Long’s latest work, released in October 2008, is the first picture book that he not only illustrated but also authored solo, “Drummer Boy,” adapted from the classic Christmas song, “The Drummer Boy.”
He makes his home in West Chester, Ohio, with his wife, Tracy, and their two sons, Griffith and Graham. Long is the first cousin of Barton College education professor Dr. David Dolman of Wilson.
Fecho, chair of the Barton College Department of Art, received her Master of Fine Arts degree in Studio Art from East Carolina University. She has served on the Barton College faculty since 1997 and has over 20 years of experience teaching and working with art students in the United States and abroad.
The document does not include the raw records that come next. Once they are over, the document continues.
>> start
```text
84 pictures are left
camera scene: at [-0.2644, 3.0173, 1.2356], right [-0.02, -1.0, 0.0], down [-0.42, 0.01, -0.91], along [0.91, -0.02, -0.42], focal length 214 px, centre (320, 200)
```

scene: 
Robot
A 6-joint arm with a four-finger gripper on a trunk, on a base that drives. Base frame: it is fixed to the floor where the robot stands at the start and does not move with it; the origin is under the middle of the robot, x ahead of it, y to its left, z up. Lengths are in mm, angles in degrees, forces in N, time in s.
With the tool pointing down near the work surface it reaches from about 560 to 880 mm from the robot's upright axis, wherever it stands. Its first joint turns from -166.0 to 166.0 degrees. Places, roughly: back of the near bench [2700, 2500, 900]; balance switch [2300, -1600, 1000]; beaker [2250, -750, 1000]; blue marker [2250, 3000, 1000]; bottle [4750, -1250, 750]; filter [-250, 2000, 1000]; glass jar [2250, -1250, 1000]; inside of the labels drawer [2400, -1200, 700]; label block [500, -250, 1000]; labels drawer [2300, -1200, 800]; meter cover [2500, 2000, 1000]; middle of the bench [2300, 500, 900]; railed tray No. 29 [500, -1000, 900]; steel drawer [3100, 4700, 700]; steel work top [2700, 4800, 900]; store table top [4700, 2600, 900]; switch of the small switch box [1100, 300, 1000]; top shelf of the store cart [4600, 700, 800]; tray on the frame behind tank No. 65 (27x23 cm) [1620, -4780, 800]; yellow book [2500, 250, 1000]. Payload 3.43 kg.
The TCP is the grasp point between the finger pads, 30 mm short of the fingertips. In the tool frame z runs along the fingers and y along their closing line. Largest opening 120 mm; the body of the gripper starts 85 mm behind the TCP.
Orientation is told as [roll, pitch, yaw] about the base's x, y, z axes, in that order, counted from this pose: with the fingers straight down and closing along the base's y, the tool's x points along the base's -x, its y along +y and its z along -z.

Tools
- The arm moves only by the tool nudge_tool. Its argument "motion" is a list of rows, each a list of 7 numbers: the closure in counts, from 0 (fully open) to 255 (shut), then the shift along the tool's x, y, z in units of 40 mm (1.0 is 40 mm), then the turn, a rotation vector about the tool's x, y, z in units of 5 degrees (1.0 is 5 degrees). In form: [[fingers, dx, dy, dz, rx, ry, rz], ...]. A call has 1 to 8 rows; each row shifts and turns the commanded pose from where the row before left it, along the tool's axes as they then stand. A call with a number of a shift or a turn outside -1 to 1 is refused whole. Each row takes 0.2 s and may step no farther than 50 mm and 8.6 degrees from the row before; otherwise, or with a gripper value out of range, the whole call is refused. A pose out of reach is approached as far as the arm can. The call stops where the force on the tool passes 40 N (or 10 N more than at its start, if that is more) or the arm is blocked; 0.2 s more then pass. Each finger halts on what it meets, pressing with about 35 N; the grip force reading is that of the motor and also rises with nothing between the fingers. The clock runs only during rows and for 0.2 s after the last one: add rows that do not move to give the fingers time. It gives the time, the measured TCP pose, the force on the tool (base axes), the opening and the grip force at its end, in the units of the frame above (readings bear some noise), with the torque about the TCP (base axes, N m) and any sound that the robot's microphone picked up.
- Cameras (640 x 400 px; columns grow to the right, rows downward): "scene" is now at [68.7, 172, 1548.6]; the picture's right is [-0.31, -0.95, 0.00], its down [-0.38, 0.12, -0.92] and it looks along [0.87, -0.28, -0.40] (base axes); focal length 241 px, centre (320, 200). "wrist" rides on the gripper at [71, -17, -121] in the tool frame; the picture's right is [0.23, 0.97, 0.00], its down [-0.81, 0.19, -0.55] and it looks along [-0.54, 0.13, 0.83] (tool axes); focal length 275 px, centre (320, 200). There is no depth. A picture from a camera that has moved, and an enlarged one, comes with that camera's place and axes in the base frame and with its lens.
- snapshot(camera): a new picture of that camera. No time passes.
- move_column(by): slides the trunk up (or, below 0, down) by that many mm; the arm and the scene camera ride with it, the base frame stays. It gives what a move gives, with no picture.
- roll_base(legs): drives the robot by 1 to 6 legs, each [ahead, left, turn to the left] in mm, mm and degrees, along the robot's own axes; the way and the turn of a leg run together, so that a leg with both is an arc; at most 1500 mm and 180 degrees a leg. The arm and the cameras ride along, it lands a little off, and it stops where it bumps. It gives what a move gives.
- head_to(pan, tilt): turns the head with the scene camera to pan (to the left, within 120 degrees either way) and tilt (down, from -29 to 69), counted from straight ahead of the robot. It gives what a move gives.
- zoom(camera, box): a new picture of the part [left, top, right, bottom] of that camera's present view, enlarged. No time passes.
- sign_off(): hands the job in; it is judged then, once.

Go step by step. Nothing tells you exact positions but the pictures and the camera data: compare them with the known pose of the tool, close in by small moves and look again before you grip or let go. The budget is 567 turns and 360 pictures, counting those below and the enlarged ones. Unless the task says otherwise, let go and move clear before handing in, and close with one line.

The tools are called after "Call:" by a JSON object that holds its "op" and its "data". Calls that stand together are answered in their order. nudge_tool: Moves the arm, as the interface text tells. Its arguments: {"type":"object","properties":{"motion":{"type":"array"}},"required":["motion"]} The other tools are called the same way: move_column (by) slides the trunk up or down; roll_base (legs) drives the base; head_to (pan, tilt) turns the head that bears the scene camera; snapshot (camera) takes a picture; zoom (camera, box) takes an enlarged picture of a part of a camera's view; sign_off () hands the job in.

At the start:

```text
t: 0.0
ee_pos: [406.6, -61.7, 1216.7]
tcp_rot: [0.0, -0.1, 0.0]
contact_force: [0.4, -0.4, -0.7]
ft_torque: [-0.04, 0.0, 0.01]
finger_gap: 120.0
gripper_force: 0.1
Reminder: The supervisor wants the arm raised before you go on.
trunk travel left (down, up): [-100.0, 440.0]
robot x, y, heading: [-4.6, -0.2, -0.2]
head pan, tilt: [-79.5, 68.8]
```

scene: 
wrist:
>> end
She also works professionally in the field of design, digital imaging, and mixed media. And, she exhibits regionally and nationally in galleries and museums and at colleges and universities. She has published illustrations, designs, and photographs, and her work has been accepted into several major collections, including: The Smithsonian Institution’s American Art Museum/National Portrait Gallery Library (Washington, D.C.), the Word and Image Department, Victoria and Albert Museum (London, England), the Zimmerli Art Museum, NAWA Collection, Rutgers University (New Jersey), and the Museum of Women Artists (Washington, D.C.).
Fecho’s most recently published work includes the illustrations in a new children’s book, “The Day Anna Ganna Bandanna Learned to Fly,” one of a planned series written by Dr. Vernon Lindquist, former vice president for academic affairs at Barton College.
She makes her home in Tarboro with her husband, Scott, but Fecho is equally well known in the Wilson community because of her affiliation with Barton College and through her participation in the Wilson County art scene.
The event is sponsored in part by BB&T.